## What is needed:
Review the material line by line. Identify and copy every line that contains the string "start".

## Supplied material:
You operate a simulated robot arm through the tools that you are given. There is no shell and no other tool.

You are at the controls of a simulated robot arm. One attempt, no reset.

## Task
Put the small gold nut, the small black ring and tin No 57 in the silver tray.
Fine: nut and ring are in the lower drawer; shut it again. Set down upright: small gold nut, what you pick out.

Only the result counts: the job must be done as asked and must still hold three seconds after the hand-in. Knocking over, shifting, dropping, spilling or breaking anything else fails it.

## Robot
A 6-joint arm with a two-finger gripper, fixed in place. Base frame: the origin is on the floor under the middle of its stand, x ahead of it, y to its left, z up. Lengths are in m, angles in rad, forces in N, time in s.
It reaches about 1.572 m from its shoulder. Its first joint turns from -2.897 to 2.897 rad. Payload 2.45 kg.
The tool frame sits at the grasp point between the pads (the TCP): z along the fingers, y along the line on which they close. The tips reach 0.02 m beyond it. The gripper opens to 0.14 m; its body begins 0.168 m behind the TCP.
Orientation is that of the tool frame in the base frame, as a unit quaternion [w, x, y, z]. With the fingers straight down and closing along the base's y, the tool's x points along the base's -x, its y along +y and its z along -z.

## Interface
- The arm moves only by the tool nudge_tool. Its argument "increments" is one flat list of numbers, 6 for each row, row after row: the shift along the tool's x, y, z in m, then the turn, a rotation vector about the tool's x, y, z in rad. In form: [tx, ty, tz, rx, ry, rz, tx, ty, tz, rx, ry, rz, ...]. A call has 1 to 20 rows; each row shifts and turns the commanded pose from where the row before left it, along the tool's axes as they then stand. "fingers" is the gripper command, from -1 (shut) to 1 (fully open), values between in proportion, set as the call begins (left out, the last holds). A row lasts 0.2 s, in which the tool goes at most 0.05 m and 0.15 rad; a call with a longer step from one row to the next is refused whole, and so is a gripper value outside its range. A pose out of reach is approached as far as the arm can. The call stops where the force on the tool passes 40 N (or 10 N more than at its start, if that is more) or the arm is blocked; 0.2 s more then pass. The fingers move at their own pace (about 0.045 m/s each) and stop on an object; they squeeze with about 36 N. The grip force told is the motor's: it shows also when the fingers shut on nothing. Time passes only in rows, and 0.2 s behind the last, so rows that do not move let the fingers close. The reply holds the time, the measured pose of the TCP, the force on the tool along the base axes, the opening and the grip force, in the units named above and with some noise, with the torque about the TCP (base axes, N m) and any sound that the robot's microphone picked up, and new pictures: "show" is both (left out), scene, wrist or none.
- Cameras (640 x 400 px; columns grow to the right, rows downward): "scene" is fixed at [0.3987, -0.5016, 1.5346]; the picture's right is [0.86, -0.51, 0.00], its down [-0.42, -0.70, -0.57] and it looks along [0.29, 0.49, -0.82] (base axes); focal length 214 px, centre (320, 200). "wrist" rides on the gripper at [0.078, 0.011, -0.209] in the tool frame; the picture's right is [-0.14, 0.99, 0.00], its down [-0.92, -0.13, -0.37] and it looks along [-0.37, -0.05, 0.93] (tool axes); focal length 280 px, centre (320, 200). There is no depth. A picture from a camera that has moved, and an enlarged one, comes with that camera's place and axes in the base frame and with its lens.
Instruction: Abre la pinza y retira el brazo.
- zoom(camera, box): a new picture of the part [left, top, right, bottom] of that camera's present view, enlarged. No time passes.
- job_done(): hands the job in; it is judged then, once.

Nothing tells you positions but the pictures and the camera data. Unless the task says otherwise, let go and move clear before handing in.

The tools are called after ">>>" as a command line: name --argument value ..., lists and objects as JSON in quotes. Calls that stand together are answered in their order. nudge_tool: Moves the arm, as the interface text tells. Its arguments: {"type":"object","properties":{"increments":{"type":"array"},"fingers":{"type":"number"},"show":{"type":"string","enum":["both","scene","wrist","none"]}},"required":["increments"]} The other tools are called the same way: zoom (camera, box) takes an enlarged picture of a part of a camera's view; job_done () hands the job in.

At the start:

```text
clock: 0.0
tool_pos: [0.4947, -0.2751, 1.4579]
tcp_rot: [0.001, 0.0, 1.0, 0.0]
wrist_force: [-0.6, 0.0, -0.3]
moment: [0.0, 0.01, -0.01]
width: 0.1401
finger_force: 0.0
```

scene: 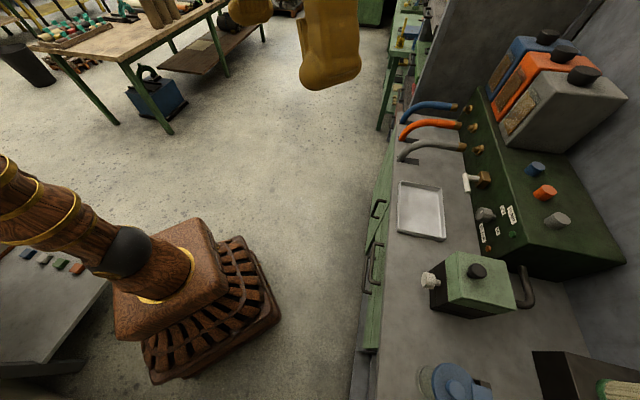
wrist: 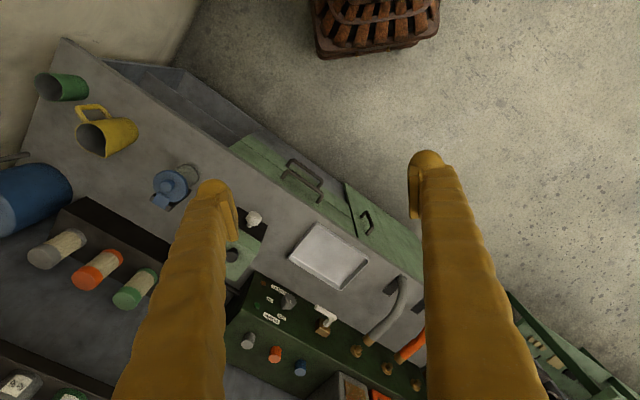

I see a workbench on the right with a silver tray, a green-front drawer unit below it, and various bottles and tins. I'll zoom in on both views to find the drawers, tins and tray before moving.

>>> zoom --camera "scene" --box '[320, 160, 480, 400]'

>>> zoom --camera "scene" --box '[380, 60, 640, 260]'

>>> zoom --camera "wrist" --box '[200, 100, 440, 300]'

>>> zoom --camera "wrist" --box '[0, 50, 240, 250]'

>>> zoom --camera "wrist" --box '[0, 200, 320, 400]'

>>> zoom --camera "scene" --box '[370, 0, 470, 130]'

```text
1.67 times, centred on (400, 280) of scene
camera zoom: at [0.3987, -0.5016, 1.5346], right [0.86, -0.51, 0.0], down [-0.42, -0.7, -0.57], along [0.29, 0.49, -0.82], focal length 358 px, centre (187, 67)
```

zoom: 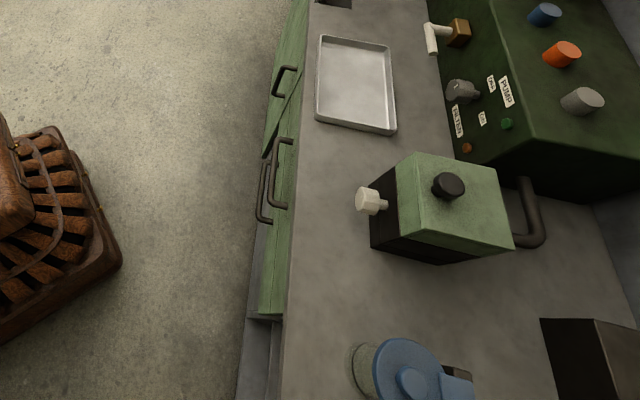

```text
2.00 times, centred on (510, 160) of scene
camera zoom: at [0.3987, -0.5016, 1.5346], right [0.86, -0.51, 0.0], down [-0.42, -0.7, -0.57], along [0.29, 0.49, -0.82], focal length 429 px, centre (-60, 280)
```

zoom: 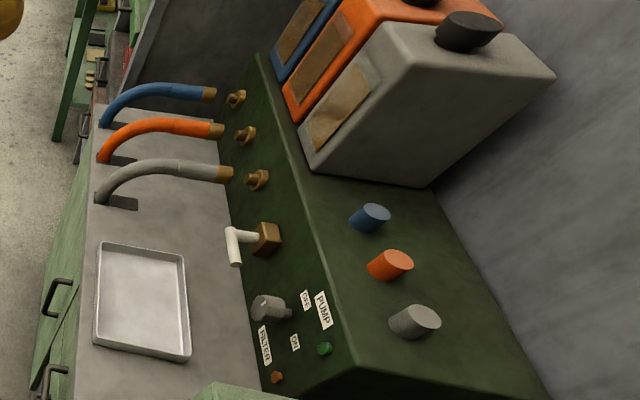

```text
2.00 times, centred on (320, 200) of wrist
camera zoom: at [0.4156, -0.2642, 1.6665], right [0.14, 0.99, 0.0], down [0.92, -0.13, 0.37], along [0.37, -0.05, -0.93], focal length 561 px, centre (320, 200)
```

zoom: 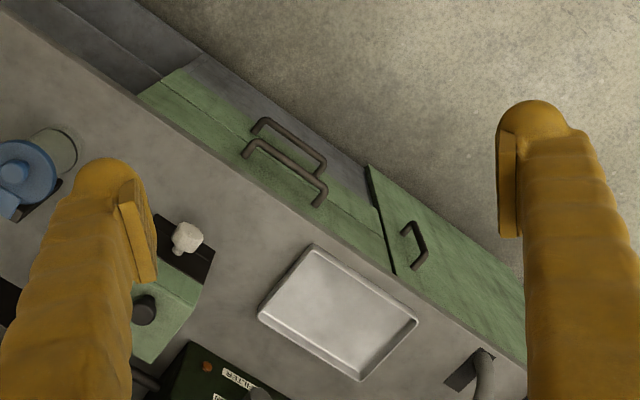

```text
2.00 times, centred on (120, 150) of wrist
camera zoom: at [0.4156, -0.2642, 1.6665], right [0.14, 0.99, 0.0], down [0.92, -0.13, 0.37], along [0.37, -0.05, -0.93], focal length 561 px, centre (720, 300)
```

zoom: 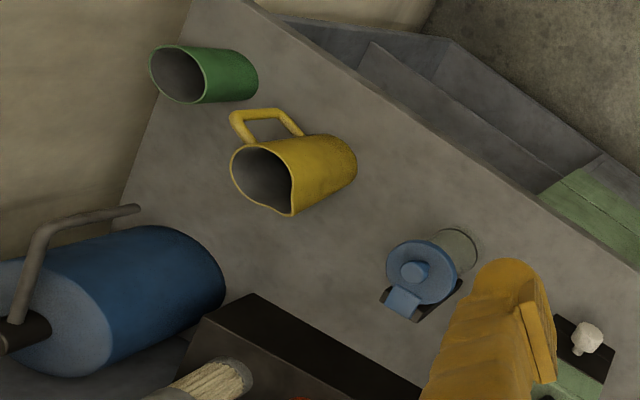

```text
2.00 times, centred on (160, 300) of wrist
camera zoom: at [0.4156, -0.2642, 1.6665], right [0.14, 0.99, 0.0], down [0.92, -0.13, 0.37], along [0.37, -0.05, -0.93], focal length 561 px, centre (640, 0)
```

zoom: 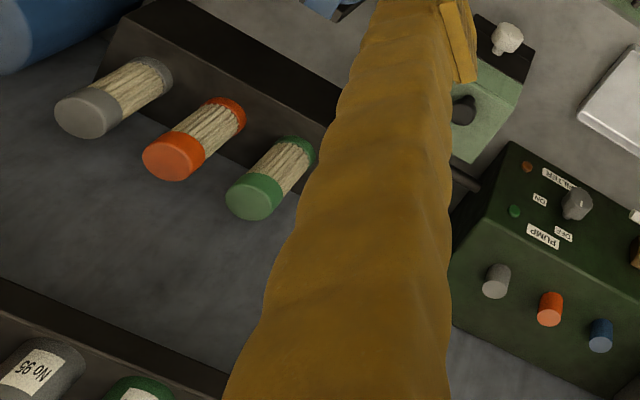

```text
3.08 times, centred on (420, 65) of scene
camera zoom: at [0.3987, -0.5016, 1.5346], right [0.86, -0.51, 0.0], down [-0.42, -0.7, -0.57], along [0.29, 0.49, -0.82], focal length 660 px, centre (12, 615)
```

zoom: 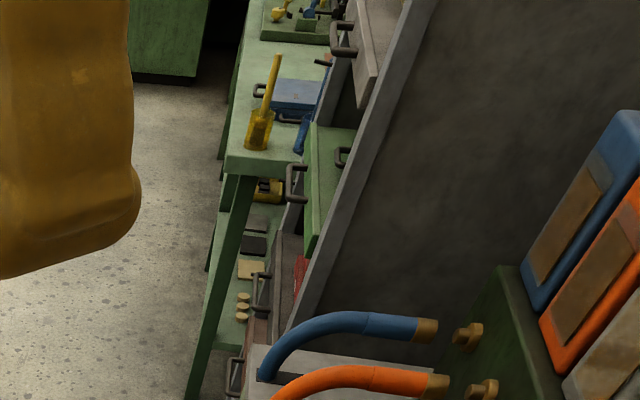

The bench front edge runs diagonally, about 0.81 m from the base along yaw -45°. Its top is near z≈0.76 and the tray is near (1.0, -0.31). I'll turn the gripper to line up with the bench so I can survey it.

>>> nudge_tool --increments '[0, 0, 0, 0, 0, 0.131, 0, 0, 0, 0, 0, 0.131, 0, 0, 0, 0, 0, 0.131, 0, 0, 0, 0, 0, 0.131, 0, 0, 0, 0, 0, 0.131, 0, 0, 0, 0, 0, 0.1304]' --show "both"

## Final answer:
- The arm moves only by the tool nudge_tool. Its argument "increments" is one flat list of numbers, 6 for each row, row after row: the shift along the tool's x, y, z in m, then the turn, a rotation vector about the tool's x, y, z in rad. In form: [tx, ty, tz, rx, ry, rz, tx, ty, tz, rx, ry, rz, ...]. A call has 1 to 20 rows; each row shifts and turns the commanded pose from where the row before left it, along the tool's axes as they then stand. "fingers" is the gripper command, from -1 (shut) to 1 (fully open), values between in proportion, set as the call begins (left out, the last holds). A row lasts 0.2 s, in which the tool goes at most 0.05 m and 0.15 rad; a call with a longer step from one row to the next is refused whole, and so is a gripper value outside its range. A pose out of reach is approached as far as the arm can. The call stops where the force on the tool passes 40 N (or 10 N more than at its start, if that is more) or the arm is blocked; 0.2 s more then pass. The fingers move at their own pace (about 0.045 m/s each) and stop on an object; they squeeze with about 36 N. The grip force told is the motor's: it shows also when the fingers shut on nothing. Time passes only in rows, and 0.2 s behind the last, so rows that do not move let the fingers close. The reply holds the time, the measured pose of the TCP, the force on the tool along the base axes, the opening and the grip force, in the units named above and with some noise, with the torque about the TCP (base axes, N m) and any sound that the robot's microphone picked up, and new pictures: "show" is both (left out), scene, wrist or none.
At the start:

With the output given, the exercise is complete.